— BEGIN Data lines —

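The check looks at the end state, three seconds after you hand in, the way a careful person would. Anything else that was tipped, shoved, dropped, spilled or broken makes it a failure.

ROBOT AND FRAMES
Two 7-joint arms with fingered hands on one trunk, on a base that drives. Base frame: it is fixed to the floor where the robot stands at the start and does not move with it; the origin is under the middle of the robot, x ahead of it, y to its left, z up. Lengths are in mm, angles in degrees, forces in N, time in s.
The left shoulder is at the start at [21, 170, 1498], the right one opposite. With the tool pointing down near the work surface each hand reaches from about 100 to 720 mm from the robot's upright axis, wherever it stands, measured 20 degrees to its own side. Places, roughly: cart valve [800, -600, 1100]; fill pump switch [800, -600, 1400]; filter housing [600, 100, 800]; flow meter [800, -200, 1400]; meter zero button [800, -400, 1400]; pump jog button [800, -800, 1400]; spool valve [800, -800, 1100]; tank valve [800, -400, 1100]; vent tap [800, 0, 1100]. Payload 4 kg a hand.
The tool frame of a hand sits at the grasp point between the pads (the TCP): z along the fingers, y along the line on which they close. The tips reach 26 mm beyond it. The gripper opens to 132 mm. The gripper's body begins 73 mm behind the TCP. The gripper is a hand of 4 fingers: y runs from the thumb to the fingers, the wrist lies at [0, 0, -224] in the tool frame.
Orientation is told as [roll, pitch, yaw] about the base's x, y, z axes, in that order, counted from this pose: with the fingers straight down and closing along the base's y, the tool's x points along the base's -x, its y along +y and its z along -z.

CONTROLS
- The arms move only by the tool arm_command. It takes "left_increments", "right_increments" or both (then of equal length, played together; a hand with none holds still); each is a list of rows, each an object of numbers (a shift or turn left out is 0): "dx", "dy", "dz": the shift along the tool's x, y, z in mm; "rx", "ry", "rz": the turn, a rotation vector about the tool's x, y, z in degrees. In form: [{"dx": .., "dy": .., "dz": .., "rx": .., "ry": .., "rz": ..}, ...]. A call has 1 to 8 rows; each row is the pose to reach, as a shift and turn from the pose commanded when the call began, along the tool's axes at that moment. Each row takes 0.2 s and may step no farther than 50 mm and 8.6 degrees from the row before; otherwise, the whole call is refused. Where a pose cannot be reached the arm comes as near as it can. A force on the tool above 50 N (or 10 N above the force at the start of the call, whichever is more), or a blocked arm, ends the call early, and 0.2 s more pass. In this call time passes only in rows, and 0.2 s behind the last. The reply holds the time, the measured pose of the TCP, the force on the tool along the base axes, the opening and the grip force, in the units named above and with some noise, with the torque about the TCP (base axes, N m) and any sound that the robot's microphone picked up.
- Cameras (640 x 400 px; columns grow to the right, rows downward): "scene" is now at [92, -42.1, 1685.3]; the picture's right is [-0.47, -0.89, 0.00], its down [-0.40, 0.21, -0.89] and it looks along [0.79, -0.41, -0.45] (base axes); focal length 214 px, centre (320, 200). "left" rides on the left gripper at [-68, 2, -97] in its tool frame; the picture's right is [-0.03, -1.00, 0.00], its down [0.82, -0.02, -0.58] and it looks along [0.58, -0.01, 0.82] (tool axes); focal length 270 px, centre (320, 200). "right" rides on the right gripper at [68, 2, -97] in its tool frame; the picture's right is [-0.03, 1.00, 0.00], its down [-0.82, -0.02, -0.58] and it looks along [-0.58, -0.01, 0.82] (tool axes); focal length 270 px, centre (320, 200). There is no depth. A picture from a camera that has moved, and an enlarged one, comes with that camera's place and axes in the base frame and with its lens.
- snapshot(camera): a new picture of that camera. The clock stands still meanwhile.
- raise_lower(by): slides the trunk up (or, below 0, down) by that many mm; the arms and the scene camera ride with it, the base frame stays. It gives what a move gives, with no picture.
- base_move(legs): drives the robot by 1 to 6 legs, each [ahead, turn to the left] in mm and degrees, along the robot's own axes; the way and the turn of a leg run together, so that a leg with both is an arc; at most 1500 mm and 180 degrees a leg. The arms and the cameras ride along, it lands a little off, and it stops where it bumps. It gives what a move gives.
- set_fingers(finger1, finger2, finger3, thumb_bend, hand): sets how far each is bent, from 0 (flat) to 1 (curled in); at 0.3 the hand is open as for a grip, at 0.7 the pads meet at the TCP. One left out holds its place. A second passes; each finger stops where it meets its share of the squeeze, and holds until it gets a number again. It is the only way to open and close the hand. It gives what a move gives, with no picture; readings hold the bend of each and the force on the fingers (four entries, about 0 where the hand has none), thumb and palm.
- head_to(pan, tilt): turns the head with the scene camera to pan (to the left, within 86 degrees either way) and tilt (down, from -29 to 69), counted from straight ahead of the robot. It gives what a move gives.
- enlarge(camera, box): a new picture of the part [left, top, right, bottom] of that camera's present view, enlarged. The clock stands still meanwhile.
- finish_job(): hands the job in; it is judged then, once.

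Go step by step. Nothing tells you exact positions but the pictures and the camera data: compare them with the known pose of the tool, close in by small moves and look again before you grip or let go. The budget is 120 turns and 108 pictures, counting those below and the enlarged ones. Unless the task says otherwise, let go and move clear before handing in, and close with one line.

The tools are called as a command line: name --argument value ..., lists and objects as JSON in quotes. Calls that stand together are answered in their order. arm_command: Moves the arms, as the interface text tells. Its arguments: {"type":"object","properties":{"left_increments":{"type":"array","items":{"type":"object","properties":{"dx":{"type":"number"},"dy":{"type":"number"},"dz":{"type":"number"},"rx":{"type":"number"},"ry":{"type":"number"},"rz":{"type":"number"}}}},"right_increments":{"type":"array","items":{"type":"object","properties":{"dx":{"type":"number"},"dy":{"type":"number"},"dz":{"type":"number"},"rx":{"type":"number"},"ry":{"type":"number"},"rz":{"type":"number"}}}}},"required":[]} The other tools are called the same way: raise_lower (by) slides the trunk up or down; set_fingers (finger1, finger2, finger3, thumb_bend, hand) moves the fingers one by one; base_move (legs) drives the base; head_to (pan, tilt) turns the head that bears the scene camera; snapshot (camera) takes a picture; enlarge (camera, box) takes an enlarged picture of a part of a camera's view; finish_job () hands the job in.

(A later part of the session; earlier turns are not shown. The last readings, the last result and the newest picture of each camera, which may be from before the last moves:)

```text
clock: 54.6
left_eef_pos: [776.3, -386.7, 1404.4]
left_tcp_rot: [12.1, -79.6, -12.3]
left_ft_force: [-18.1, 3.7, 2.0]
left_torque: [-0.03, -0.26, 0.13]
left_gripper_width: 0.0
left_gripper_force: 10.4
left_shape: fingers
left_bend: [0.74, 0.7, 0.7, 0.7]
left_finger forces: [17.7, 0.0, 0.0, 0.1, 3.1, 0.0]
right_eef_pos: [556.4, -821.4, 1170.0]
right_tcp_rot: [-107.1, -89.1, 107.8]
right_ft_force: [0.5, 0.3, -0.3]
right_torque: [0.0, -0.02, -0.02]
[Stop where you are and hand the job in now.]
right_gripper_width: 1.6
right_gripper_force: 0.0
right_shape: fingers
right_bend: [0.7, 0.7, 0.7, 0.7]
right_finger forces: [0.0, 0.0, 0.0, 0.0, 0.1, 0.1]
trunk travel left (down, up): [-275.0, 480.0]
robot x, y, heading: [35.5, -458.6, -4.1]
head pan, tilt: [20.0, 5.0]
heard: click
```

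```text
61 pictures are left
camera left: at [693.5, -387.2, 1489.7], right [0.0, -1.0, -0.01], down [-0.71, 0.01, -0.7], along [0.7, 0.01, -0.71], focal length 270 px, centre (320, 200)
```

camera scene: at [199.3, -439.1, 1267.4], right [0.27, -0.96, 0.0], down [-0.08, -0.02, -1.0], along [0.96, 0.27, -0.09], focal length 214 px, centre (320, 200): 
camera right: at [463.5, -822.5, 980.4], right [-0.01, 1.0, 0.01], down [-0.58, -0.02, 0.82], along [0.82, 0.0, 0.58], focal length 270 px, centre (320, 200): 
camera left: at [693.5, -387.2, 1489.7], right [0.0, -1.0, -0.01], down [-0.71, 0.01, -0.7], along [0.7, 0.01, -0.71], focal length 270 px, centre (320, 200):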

— END Data lines —
— BEGIN Given text —

ダーク・ボガード
Friederich
第三帝国の黎明期に、その陰謀と野心の犠牲となって崩壊して行く、鉄鋼王国一家の悲劇的葛藤を描いた野心作である。監督は「異邦人」のルキノ・ヴィスコンティが担当。オリジナル脚本はニコラ・バダルッコ、エンリコ・メディオーリ、ルキノ・ヴィスコンティの共同執筆。撮影は「さらば恋の日」のアルマンド・ナンヌッツィと「ロミオとジュリエット(1968)」のオスカー受賞者パスカリーノ・デ・サンティスの二人。音楽は「グラン・プリ」のモーリス・ジャール、美術は、「天地創造」のパスクァーレ・ロマノ、編集は、「恋人たちの場所」のルッジェーロ・マストロヤンニが、それぞれ担当している。製作はアルフレッド・レヴィとエヴェール・アギャッグ。製作総指揮はヴィスコンティとコンビのピエトロ・ノタリアンニ。出演は「できごと」のダーク・ボガードをはじめ、イングリッド・チューリン、ヘルムート・グリーム、ヘルムート・バーガー、シャーロット・ランプリング、フロリンダ・ボルカン、レナード、・バーレイ、ウンベルト・オルシーニ、ルネ・コルデホフ、アルブレヒト・シェーンハルスなど。

— END Given text —

→ Task 1
In the listing above, find the line with "- head_to(pan, tilt): turns" and the line with "- finish_job(): hands", then print exactly those two lines and every line between them, and nothing more.
→ Task 2
Keep the given text going from its last sentence.

→ Written answer 1
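- head_to(pan, tilt): turns the head with the scene camera to pan (to the left, within 86 degrees either way) and tilt (down, from -29 to 69), counted from straight ahead of the robot. It gives what a move gives.
- enlarge(camera, box): a new picture of the part [left, top, right, bottom] of that camera's present view, enlarged. The clock stands still meanwhile.
- finish_job(): hands the job in; it is judged then, once.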

→ Written answer 2
一九三三年、ナチス台頭の時代。ルール地方に巨大な権勢を誇る、製鉄王ヨアヒム・フォン・エッセンベック男爵(A・ショーンハルス)一族の上にも、その暗雲が忍び寄ってきていた。総支配人フリードリッヒ(D・ボガード)は、男爵の子息の未亡人ソフィ(I・チューリン)と愛人関係にあり、性格異常のその息子マーチン(H・バーガー)をおとりに男爵の地位を狙っていた。この一族には他に、姪の娘エリザベート(C・ランブリング)と自由主義者の夫ヘルベルト(U・オルシーニ)、虎視耽々と社主を狙う甥のコンスタンチン男爵(R・コルデホフ)とその息子ギュンター(R・ベルレー)などがいた。コンスタンチンはナチ突撃隊の幹部でもあった。だが一族の陰には、エッセンベック男爵の従兄であり、ナチ親衛隊の幹部アシェンバッハ(H・グリーム)が暗躍していた。ナチスの国会焼打ちの日。フリードリッヒは、アッシェンバッハの命令で計画を実行した。老ヨアヒム男爵は血に染まって倒れ罪は国外へ逃亡したヘルベルトに被せられた。やがて遺言によりマーチンが相続人となったが、実権はフリードリッヒとソフィにあった。これに激怒したコンスタンチンは、ソフィとマーチンを脅迫したが、歴史に名高い〈血の粛清〉の日、突撃隊員は親衛隊によって急襲され、全員射殺されてしまった。その中には、コンスタンチンの無残な死体と、それを冷やかに見下すアッシェンバッハの姿があった。アッシェンバッハの魔手は最後にフリードリッヒとソフィに向けられた。まず母への異常な愛憎に苦しむマーチンを巧みに利用、コンスタンチンの息子ギュンターの純粋な心に家族の醜くい野望の毒をそそぎ込みナチ党員に引き入れてしまった。そんな時に、逃亡していたヘルベルトが戻り、妻と娘を強制収容所に渡したフリードリッヒとソフィを激しく非難した。これも、アッシェンバツハの指金であった。権力をうばわれたフリードリッヒと、息子の肉欲に蹂りんされたソフィはいまや廃人のようになっていた。そんな二人に、親衛隊の黒制服を身につけたマーチンは、結婚式をあげてやった。だが、これは娼婦などを狩り集めた狂宴であった。最後に渡された毒入りカプセルを、残された望みであるかのように、フリードリッヒとソフィは口にするのだった。……新しい時代が来た。ナチス・ドイツの恐怖の軍靴は、もはやドイツ中に響き渡っていた。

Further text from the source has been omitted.